» REQUIRED WORK
In the text shown, find "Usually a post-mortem" and reproduce everything up to and including "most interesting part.".

» TEXT SHOWN
◇ ◇ ◇ ◇

Glium post-mortem

Here is a small "post-mortem" post about glium. It is here to express my feelings about what went
wrong with glium. This post is also here because I need some advice from you about what the future
of glium should be.

Usually a post-mortem is supposed to contain the positive aspects of a project. In other words,
what went right. But I'm generally a perfectionnist person and am very critical of my work, so
I don't really know what to put in that category.
Most people report that glium is a huge improvement over raw OpenGL, which I think is true. So
that's a good point. But I don't see any aspect where the development of glium particularly shined
compared to another library.

Let's jump to the negative aspects, which are the most interesting part.

What went wrong

Drivers are still crippled with bugs

I knew that OpenGL drivers were crippled with bugs when I started glium, but I didn't know at which
degree. Glium was supposed to be a safe layer above the drivers and fix all the safety bugs that
are encoutered. That's why glium contains lots of codes like this
or this.

In reality the situation is too catastrophic, and it's almost impossible to keep that initial goal
of fixing driver errors. I have the feeling that some driver writers barely read the specifications,
and the fact that online documentation (like docs.gl) is filled with mistakes doesn't help.

An anecdote is that the first time I ran unit tests with vulkano I was amazed by the mere fact that
it worked. Glium's tests happen to randomly fail because of driver bugs.

The more recent the OpenGL feature the more likely it has bugs in it, even with major vendors.
Some very recent extensions are barely usable with some drivers.

◇ ◇ ◇ ◇

» RAW DATA
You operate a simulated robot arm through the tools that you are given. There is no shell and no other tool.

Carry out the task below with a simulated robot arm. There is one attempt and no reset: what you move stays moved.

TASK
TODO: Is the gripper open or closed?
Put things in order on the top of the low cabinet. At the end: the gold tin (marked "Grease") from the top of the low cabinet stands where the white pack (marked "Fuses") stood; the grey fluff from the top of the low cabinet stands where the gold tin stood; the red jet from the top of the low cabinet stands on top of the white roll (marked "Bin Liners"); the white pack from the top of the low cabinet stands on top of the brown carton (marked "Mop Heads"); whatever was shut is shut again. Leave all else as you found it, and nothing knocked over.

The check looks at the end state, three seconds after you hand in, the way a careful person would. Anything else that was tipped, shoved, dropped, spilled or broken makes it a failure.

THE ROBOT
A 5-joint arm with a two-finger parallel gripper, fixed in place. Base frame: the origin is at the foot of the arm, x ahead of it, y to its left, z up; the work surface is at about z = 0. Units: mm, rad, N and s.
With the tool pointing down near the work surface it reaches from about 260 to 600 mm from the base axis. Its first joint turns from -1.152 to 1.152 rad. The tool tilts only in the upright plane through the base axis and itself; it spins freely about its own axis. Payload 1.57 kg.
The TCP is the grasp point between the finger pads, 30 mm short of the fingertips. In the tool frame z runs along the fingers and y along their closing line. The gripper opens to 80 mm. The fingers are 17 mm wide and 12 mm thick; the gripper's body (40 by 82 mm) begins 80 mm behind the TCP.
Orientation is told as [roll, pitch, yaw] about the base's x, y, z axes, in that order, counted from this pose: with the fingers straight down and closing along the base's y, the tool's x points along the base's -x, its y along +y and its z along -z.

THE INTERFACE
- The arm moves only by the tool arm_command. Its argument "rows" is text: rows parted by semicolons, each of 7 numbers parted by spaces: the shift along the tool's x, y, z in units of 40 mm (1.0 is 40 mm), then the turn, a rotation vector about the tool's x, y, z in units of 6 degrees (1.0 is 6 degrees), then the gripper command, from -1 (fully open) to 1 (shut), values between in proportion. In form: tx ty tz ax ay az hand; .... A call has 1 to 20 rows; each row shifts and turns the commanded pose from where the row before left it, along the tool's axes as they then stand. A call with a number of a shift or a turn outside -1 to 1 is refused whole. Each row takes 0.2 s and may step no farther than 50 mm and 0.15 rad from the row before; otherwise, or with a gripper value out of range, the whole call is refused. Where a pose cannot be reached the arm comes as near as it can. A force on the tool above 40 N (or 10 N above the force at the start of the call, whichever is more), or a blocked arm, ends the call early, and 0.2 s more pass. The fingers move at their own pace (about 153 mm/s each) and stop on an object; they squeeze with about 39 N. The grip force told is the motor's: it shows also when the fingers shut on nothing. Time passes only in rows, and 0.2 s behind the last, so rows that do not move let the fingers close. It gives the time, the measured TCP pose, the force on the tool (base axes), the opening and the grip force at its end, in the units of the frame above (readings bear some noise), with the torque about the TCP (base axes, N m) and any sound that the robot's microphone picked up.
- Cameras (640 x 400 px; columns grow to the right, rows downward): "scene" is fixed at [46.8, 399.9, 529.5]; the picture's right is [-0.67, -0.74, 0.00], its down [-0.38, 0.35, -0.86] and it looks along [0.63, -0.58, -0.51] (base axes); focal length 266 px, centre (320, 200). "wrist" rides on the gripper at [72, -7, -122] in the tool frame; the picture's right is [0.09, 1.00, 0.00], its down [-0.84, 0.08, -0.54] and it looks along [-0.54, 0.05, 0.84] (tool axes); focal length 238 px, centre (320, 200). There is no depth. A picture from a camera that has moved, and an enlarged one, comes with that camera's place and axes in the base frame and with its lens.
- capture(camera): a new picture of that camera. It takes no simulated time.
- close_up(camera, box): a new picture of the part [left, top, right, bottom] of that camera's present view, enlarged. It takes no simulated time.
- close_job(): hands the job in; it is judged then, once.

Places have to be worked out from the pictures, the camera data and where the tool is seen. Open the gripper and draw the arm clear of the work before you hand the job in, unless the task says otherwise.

◇ ◇ ◇ ◇

» SOLUTION TO THIS TASK
Usually a post-mortem is supposed to contain the positive aspects of a project. In other words,
what went right. But I'm generally a perfectionnist person and am very critical of my work, so
I don't really know what to put in that category.
Most people report that glium is a huge improvement over raw OpenGL, which I think is true. So
that's a good point. But I don't see any aspect where the development of glium particularly shined
compared to another library.

Let's jump to the negative aspects, which are the most interesting part.